Dead nodes are filtered out based on deadness.shallBeRetried() .

Round‑robin is achieved via Collections.rotate() with an AtomicInteger counter shared across threads.

The first element of the rotated list is used for the request, so when a node fails, its traffic is shifted to the next living node, causing the observed imbalance.

Dead‑node handling

boolean shallBeRetried() {
    return timeSupplier.get() - deadUntilNanos > 0;
}

DeadHostState(DeadHostState previousDeadHostState) {
    long timeoutNanos = (long)Math.min(MIN_CONNECTION_TIMEOUT_NANOS * 2 *
        Math.pow(2, previousDeadHostState.failedAttempts * 0.5 - 1),
        MAX_CONNECTION_TIMEOUT_NANOS);
    this.deadUntilNanos = previousDeadHostState.timeSupplier.get() + timeoutNanos;
    this.failedAttempts = previousDeadHostState.failedAttempts + 1;
    this.timeSupplier = previousDeadHostState.timeSupplier;
}

When a request fails, onFailure(context.node) adds the node to the blacklist, and the client recursively retries the next node until a successful response is obtained.

Answers to the three questions

Why load imbalance? A failed node’s traffic is redirected to the next healthy node by the round‑robin algorithm, concentrating load.

Why the bursty timeouts and later dispersion? Updating the IP list across many Java instances introduced several dead nodes simultaneously, causing a wave of immediate failures. After each node entered the blacklist for a minute (or longer with repeated failures), the retry attempts were staggered, dispersing the timeout pattern.

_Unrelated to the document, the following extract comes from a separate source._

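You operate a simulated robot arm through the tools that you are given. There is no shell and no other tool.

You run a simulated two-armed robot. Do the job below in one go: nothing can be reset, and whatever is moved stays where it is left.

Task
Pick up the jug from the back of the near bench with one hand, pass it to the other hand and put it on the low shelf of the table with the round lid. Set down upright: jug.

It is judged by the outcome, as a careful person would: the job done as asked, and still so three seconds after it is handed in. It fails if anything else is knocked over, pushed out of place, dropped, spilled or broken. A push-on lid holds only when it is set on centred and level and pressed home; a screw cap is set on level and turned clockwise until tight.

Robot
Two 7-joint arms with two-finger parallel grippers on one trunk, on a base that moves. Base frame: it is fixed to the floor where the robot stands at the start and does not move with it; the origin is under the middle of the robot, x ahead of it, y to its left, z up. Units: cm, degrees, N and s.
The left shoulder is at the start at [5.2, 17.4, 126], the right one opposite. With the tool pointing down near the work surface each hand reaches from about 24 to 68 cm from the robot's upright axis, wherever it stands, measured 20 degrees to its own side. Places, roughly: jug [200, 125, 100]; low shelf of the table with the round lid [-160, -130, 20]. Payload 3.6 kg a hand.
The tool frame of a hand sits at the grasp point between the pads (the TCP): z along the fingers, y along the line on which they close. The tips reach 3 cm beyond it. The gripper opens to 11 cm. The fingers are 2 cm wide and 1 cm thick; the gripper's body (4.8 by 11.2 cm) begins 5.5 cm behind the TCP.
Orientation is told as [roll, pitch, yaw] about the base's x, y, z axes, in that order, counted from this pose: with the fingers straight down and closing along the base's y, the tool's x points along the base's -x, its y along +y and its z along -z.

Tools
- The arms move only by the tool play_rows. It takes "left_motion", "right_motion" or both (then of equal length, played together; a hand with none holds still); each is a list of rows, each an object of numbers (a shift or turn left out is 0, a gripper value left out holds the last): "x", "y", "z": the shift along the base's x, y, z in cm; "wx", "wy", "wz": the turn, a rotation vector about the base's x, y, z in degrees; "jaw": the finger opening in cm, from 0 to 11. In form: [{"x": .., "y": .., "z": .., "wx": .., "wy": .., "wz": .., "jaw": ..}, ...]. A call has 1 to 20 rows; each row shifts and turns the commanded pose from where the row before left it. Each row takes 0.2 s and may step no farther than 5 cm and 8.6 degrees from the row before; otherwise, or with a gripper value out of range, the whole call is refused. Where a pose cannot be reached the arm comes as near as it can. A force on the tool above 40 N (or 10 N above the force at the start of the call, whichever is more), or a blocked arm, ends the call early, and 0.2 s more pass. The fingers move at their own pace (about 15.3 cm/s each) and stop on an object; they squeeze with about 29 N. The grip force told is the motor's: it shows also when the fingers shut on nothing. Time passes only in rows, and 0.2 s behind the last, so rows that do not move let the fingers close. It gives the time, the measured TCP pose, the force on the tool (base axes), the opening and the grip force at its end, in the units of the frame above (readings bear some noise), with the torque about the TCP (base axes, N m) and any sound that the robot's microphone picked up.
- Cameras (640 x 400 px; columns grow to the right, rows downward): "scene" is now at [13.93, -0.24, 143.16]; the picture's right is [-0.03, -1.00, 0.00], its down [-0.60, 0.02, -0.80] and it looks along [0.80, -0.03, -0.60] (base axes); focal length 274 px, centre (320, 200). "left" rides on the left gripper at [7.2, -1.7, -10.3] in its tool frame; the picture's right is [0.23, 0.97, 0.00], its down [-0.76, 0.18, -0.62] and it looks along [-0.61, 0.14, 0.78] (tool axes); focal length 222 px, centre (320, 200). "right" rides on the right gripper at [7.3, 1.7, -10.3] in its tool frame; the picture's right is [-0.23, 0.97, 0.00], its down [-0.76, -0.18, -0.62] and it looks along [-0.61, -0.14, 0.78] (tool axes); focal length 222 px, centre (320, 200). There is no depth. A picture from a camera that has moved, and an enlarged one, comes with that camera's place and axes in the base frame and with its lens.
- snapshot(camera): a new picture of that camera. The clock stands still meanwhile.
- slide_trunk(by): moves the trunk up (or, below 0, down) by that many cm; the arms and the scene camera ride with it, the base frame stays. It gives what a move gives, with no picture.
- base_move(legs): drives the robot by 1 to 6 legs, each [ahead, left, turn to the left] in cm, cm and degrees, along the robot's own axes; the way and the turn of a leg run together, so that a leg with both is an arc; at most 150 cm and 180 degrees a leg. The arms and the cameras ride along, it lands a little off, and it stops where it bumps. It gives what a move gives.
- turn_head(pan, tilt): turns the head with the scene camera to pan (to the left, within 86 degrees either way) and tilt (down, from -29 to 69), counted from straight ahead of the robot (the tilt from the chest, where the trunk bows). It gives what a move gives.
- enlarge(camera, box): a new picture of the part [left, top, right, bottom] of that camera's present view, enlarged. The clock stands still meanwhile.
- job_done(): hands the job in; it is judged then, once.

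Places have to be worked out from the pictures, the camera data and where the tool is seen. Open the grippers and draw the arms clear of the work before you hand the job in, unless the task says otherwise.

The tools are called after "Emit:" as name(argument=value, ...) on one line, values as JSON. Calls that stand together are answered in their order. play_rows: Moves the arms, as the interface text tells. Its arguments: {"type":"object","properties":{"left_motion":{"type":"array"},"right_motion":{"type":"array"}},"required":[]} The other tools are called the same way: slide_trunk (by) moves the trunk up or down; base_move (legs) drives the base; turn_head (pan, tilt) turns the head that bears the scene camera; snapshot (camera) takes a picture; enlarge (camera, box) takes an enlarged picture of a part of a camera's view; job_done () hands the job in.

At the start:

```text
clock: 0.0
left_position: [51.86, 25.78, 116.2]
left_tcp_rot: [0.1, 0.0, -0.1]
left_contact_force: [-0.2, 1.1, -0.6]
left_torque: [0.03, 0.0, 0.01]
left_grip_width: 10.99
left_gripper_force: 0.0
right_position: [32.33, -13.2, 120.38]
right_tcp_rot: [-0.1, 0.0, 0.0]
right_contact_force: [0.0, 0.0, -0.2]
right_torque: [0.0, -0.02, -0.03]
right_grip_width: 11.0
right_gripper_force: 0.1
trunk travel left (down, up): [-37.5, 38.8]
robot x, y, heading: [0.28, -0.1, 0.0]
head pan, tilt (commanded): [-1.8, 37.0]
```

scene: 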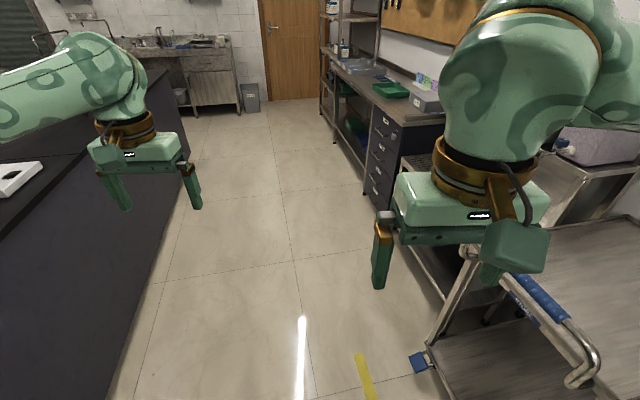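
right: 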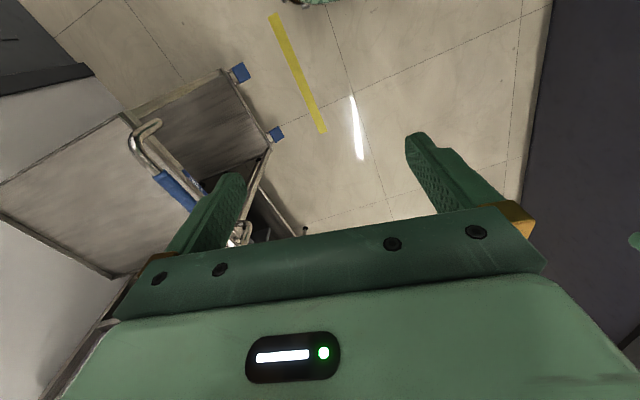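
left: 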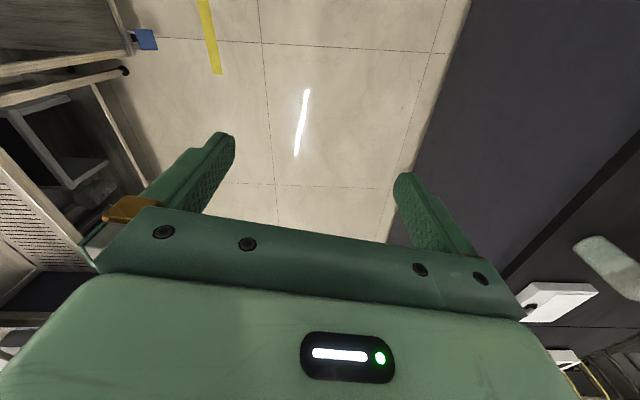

Why does blacklisting still produce errors? The first request to a newly blacklisted node still occurs before the blacklist takes effect, and after the back‑off period the node may be retried again if the back‑off has expired, leading to occasional errors.

Conclusion

When using the Elasticsearch RestClient with a static IP list (bypassing an external load balancer), the built‑in round‑robin and dead‑node logic can cause traffic spikes and periodic timeouts if the list contains unavailable nodes. Properly validating the IP list and understanding the retry/back‑off behavior are essential to avoid unexpected latency and load‑skew.